• What is asked: Copy out each line below exactly as it appears.

• Data lines:
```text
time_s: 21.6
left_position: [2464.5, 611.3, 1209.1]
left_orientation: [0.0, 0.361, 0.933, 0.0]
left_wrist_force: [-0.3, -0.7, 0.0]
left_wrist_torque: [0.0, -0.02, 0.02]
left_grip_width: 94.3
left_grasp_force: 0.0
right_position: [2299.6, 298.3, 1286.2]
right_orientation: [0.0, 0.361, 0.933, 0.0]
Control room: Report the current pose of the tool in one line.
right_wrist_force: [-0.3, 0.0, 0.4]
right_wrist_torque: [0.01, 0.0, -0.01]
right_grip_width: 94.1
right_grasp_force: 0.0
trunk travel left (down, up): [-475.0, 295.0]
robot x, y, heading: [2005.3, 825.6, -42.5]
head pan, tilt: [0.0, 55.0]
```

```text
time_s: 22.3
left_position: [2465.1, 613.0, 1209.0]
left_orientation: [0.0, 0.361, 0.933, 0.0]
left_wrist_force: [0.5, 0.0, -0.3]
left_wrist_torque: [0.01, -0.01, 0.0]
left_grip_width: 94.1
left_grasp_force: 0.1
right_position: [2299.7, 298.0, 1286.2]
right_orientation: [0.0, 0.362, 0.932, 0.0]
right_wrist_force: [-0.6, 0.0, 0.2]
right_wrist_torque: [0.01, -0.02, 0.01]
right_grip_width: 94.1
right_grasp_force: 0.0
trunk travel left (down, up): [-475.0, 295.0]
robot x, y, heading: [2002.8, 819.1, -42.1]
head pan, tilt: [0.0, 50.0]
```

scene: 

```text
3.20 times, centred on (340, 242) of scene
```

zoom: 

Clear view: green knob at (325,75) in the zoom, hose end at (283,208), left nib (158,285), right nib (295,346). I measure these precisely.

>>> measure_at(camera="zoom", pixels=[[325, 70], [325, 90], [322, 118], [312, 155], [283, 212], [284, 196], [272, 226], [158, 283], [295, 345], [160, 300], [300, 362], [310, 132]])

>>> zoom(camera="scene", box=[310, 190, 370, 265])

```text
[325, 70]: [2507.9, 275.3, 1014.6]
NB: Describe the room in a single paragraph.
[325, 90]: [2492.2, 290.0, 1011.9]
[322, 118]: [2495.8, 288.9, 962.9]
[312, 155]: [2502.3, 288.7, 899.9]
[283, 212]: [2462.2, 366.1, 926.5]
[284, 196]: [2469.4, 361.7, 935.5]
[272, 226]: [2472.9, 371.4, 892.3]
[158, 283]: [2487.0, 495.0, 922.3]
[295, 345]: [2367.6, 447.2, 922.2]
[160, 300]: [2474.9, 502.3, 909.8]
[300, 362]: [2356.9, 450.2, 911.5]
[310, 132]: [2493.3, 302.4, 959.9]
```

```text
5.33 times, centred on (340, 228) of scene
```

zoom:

• The result:
```text
time_s: 21.6
left_position: [2464.5, 611.3, 1209.1]
left_orientation: [0.0, 0.361, 0.933, 0.0]
left_wrist_force: [-0.3, -0.7, 0.0]
left_wrist_torque: [0.0, -0.02, 0.02]
left_grip_width: 94.3
left_grasp_force: 0.0
right_position: [2299.6, 298.3, 1286.2]
right_orientation: [0.0, 0.361, 0.933, 0.0]
Control room: Report the current pose of the tool in one line.
right_wrist_force: [-0.3, 0.0, 0.4]
right_wrist_torque: [0.01, 0.0, -0.01]
right_grip_width: 94.1
right_grasp_force: 0.0
trunk travel left (down, up): [-475.0, 295.0]
robot x, y, heading: [2005.3, 825.6, -42.5]
head pan, tilt: [0.0, 55.0]
```

```text
time_s: 22.3
left_position: [2465.1, 613.0, 1209.0]
left_orientation: [0.0, 0.361, 0.933, 0.0]
left_wrist_force: [0.5, 0.0, -0.3]
left_wrist_torque: [0.01, -0.01, 0.0]
left_grip_width: 94.1
left_grasp_force: 0.1
right_position: [2299.7, 298.0, 1286.2]
right_orientation: [0.0, 0.362, 0.932, 0.0]
right_wrist_force: [-0.6, 0.0, 0.2]
right_wrist_torque: [0.01, -0.02, 0.01]
right_grip_width: 94.1
right_grasp_force: 0.0
trunk travel left (down, up): [-475.0, 295.0]
robot x, y, heading: [2002.8, 819.1, -42.1]
head pan, tilt: [0.0, 50.0]
```

scene: 

```text
3.20 times, centred on (340, 242) of scene
```

zoom: 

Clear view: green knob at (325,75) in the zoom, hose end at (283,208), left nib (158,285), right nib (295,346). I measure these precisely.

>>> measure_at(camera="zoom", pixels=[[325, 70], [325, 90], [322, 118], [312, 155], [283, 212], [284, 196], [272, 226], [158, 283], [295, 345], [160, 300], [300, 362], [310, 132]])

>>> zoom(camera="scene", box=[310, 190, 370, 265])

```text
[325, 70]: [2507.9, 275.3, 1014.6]
NB: Describe the room in a single paragraph.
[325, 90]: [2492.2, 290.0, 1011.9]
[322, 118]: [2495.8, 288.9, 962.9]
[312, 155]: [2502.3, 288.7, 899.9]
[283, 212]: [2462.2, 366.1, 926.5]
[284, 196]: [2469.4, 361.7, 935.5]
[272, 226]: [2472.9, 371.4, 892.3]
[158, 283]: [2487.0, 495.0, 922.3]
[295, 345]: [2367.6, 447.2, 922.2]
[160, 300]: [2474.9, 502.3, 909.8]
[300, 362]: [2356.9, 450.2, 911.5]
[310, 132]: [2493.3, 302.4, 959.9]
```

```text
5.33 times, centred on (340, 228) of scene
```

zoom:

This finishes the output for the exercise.